## TO BE DONE:
**a)** What does the extracted text say from "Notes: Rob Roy" through "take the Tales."? Give the exact wording.
**b)** Pick up the extracted text at the point where it stops and go on.

## EXTRACTED TEXT:
┌──

We wrote to you on the 3rd accepting your proposal respecting Waverley, Guy Mannering, and the Antiquary // We are now favoured with your letter of the 4th with a Copy of the letter of the Author to you. This letter states that, ‘the whole matter in dispute is the right of management with the over Copies, minus the expence of advertising.’ This we consider so trifling a matter, that, if it is all the variation from our terms, we accept your offer: But what principally weighed with us was the different manner which we had indistinctly learnt, of valuing the stock that was to be taken of Messrs John B & Co. Your letter of terms to Messrs Constable & Co. of the 2nd October does not specify the exact terms upon which they were to take the books, and only states ‘as formerly’. When Mr Rees was in Edinburgh he found a difference in the statement of yourself and that of Messrs Constable & Co as to the terms of discount for the books to be taken for Rob Roy. In the case of Guy Mannering our agreement was that the books were to be ‘at our own valuation, or to be submitted to the valuation of two Booksellers, one to be chosen by you and one by ourselves’; and you admitted to Mr Rees when in Edinburgh that the clause in our agreement respecting the valuation of the Stock for the ‘Tales’ was under all circumstances quite equitable // We have above conditionally accepted your terms for the Tales; but if it is not correct that there is no other variation than what relates to the management and overplus books, we request you will be so good as to transmit us the detailed particulars of the Terms, and you shall receive our immediate answer. [postscript] When may we expect Rob Roy? We hope you have forwarded the books we ordered from your Stock on account of this work.
Source: Longman Archives, Longman I, 100, no. 166 (draft).
Notes: Rob Roy is EN2 1818: 55.

Letter from Robert Cadell to Archibald Constable.
13 Nov 1817.
I may note here, that I saw in Ballantyne’s Printing Office today, that Guy Mannering New Edition is almost ready L[ongman] & C have no share in this if they do not take the Tales.

└──

## SOURCE DATA:
┌──

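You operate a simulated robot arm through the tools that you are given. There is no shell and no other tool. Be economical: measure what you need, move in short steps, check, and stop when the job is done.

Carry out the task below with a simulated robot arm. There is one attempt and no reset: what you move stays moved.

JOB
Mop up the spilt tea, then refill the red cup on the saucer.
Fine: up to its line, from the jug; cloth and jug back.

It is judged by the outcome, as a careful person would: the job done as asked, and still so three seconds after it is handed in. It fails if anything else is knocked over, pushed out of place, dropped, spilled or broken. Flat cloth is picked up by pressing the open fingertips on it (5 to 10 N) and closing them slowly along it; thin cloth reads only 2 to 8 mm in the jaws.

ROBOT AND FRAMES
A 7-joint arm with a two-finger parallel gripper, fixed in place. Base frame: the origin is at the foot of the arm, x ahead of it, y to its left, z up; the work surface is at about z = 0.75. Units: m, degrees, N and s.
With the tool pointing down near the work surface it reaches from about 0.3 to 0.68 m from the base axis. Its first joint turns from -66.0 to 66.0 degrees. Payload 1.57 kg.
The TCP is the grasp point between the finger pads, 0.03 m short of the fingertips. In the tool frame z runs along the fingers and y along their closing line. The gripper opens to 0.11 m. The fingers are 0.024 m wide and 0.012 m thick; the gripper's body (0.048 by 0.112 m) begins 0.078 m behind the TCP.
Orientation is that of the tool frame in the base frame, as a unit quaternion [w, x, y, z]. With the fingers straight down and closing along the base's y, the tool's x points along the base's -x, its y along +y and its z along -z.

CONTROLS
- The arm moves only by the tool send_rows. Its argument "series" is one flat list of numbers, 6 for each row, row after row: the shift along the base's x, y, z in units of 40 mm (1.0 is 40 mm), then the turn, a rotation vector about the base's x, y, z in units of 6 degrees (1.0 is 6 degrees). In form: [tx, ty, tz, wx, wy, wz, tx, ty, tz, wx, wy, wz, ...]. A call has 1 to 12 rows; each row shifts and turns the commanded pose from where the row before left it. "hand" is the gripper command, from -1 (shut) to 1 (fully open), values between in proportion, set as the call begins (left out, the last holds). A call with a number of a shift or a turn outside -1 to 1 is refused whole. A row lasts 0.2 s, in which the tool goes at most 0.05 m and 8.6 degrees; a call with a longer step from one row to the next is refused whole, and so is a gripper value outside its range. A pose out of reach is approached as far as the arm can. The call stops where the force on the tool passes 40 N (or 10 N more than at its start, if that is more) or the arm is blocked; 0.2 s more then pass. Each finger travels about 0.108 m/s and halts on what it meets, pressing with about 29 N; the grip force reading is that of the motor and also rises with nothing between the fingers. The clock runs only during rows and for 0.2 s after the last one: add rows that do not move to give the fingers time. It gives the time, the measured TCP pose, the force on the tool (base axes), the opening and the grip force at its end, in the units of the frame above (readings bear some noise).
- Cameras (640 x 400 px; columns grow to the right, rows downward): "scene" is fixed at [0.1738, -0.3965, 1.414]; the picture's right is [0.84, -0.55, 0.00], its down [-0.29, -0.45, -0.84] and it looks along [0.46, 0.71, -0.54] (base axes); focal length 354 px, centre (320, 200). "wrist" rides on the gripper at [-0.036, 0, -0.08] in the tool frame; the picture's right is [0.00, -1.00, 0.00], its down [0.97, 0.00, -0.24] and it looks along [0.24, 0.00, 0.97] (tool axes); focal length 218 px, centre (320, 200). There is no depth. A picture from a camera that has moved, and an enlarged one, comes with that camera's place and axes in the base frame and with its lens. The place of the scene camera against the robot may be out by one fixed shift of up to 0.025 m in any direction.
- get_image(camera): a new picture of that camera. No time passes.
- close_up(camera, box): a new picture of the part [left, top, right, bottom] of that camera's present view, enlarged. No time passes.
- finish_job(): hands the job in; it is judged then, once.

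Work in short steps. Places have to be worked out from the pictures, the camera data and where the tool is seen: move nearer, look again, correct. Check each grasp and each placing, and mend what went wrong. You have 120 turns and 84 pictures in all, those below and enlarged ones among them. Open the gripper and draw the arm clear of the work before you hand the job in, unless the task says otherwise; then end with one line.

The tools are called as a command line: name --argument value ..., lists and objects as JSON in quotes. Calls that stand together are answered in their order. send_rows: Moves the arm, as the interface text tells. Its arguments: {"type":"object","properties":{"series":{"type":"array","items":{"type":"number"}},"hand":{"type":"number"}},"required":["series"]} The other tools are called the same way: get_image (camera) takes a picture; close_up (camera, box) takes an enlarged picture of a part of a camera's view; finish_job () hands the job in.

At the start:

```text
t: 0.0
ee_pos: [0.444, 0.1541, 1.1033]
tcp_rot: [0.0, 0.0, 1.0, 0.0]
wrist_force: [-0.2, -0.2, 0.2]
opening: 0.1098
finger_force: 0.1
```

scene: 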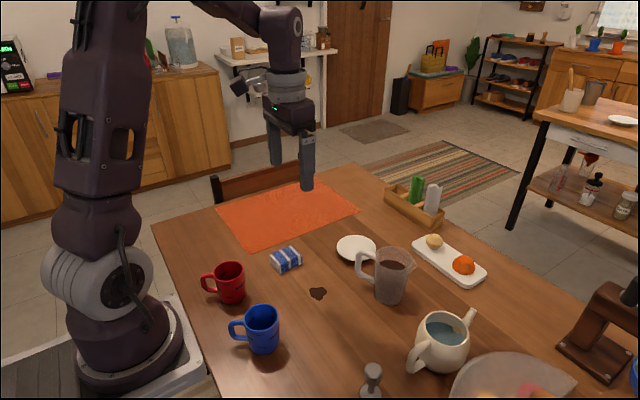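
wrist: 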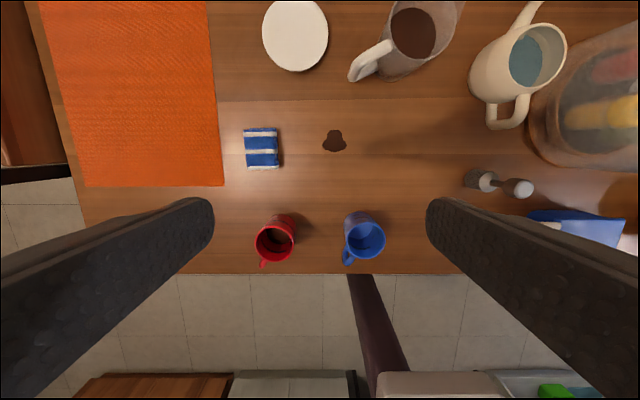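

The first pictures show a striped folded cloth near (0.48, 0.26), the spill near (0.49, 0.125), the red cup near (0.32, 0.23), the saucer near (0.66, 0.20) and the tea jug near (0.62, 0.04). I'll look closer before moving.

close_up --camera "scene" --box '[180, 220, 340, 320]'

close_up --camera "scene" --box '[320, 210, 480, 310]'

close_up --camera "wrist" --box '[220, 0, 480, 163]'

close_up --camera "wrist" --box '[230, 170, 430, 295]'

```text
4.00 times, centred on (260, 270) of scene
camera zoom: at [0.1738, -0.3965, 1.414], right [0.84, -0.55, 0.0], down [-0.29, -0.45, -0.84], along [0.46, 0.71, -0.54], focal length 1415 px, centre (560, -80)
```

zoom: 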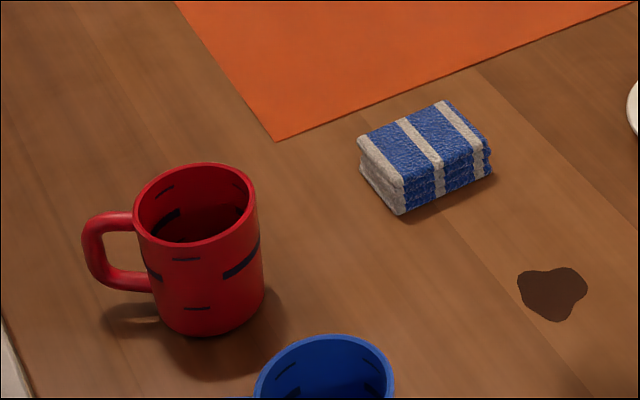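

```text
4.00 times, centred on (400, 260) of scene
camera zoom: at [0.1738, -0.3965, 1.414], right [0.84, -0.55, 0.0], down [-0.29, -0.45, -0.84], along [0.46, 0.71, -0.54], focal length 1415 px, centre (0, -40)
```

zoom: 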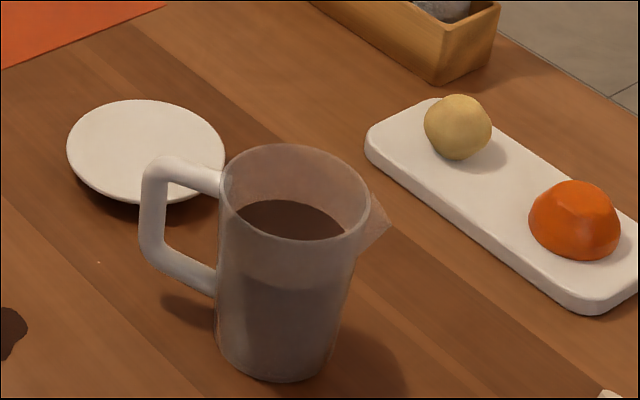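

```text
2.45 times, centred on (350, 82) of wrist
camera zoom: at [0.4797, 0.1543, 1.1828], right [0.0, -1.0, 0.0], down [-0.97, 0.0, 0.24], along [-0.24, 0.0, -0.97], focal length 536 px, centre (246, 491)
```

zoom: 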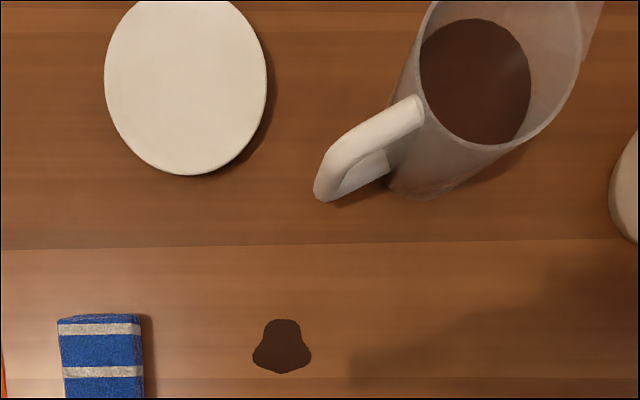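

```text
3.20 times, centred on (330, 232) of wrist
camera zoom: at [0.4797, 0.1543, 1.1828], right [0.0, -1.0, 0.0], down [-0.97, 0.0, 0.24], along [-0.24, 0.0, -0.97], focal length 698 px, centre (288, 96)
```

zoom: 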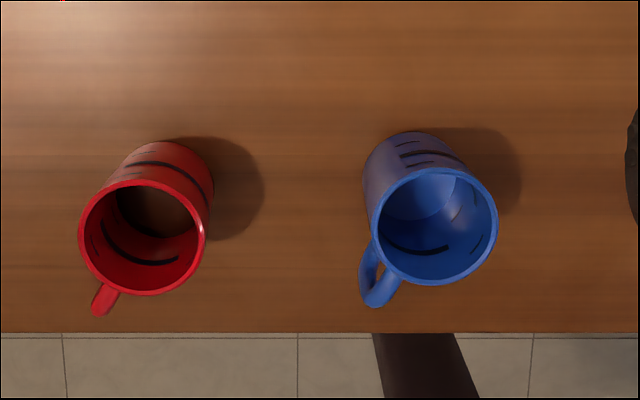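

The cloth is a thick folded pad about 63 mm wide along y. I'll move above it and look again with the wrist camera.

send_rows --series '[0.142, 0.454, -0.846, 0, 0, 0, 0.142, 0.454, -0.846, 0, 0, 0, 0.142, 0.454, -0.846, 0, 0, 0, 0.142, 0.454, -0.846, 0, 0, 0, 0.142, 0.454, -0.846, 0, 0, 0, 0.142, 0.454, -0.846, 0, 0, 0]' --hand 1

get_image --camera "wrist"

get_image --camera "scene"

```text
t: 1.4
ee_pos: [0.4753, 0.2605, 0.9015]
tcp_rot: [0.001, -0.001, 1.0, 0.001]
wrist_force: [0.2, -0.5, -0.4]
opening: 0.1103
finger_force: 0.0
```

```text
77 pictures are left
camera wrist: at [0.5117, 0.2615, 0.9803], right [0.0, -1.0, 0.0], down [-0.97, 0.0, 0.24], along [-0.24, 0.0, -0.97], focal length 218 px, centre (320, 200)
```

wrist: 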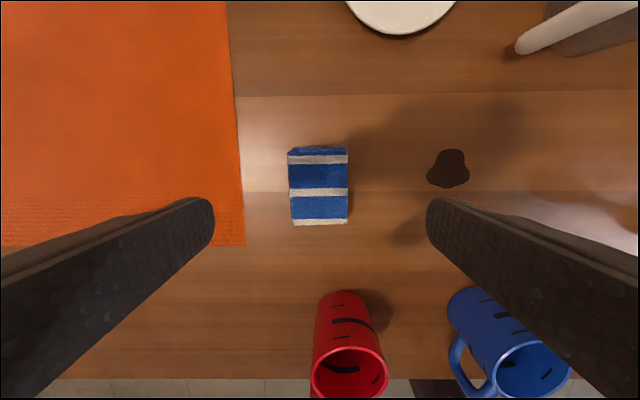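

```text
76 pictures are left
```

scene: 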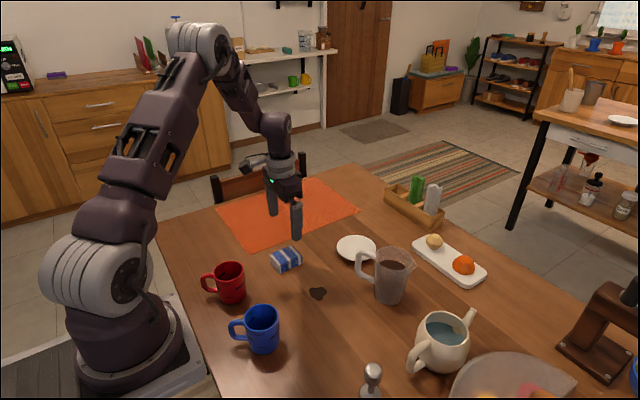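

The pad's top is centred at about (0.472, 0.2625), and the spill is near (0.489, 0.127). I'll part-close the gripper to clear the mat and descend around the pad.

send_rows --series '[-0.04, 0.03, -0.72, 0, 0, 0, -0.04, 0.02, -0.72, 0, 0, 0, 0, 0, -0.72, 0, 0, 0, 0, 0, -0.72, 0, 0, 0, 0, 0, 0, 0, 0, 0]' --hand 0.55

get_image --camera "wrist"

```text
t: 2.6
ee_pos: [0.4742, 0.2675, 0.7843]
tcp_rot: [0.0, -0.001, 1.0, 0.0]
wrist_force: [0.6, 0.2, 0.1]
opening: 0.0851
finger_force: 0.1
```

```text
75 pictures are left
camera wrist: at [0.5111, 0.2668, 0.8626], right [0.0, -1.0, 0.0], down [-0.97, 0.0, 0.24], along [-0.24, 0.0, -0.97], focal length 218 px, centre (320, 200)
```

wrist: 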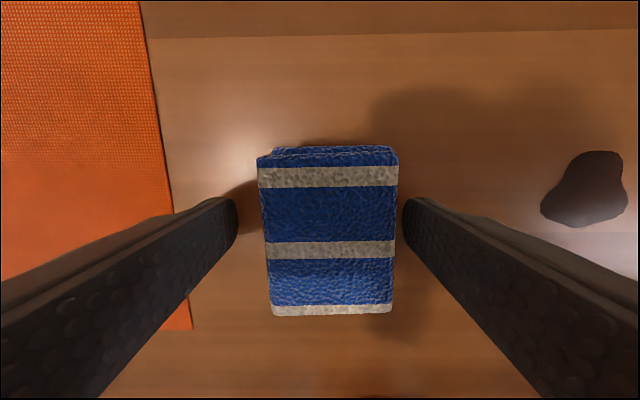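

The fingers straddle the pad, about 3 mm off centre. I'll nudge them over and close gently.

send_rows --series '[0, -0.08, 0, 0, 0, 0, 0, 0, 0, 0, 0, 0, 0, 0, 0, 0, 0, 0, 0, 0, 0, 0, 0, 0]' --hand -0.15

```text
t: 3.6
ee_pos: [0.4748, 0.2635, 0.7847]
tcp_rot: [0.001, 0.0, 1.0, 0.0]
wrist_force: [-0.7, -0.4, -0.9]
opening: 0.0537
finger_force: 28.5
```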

└──

## RESULTS FOR EACH TASK:
**a)**
Notes: Rob Roy is EN2 1818: 55.

Letter from Robert Cadell to Archibald Constable.
13 Nov 1817.
I may note here, that I saw in Ballantyne’s Printing Office today, that Guy Mannering New Edition is almost ready L[ongman] & C have no share in this if they do not take the Tales.

**b)**
Source: E, MS 322, fol. 164v.
Notes: Headed ‘Thursday evening’. Evidently referring to the 4th edn of Guy. By ‘the Tales’ is meant Tales of My Landlord, Second Series (EN2 1818: 56).

Letter from Longman & Co to John Ballantyne.
1 Dec 1817.
As we have at present about 100 of the old Edition of Guy Mannering, which with our third share will last some time, we would rather not take your third at 12½ below sale—at present.— // You have made an error in charging the printing, taking the amount from the last edition of 3000 instead of the 2nd edition which was 121. 13. 9 minus 13. 14. 4 for alterations.—We have therefore restated the a/c. on the other side.—You may draw on us for the amount of paper & print and author’s money; and send us at the same time your bills for your shares. […] We are happy to find that Rob Roy gets on apace; our friends are most impatient for it. Pray send us the first copy you can by the Mail for private perusal.
Source: Longman Archives, Longman I, 100, no. 181 (draft).
Notes: Relates to the 4th edn. Written below the signature of this letter is Longman’s restatement of the account, apparently for the 2nd edn. which shows the cost of printing 2000 copies to be 107. 19. 5 (121. 13. 9, less 13. 14. 4 for alterations to the 1st and 2nd edns). 206 reams of paper, at 1. 3. 0 a ream cost 236. 18. 0, bringing the amount for printing and paper to 344. 17. 5. The 2000 copies are then accounted for at a trade price of 0. 13. 9, giving a total of £1375. When reduced by the cost of printing and paper, this amounts to £1030 (the costs are rounded up to £345). Half of this, or £515, is for the author, and the other half divided equally amongst the 3 publishers (171. 13. 4 each).

Letter from Longman & Co to John Ballantyne.
6 Dec 1817
We return the two Bills for Guy Mannering excepted [i. e. accepted], and we have to acknowledge the receipt of you[r] bill for the third share. We shall draw on Constable & Co: you will let the books be shipped immediately.
Source: Longman Archives, Longman I, 100, no. 184.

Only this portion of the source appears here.